Exercise requirements
Give again only the lines beginning with the one that contains "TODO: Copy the" and ending with the one that contains "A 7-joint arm"; include both of those lines.

Data extract
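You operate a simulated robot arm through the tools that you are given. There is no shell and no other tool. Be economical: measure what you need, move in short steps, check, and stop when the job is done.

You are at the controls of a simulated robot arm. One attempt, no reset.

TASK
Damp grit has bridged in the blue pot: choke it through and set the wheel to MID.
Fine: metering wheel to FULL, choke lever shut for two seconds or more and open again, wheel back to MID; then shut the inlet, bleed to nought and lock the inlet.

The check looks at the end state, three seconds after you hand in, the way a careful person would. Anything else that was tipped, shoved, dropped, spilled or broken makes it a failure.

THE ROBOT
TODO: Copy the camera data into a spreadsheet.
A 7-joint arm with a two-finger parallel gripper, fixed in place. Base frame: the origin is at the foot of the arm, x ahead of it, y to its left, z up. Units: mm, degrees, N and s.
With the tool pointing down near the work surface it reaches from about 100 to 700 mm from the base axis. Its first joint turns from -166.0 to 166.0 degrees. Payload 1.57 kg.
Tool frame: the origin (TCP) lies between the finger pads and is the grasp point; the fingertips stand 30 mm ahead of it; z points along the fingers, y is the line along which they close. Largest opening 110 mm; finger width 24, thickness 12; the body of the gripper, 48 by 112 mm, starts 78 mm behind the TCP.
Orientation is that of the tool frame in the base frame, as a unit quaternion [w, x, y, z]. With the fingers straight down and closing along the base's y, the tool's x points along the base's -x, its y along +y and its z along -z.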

Full solution
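TODO: Copy the camera data into a spreadsheet.
A 7-joint arm with a two-finger parallel gripper, fixed in place. Base frame: the origin is at the foot of the arm, x ahead of it, y to its left, z up. Units: mm, degrees, N and s.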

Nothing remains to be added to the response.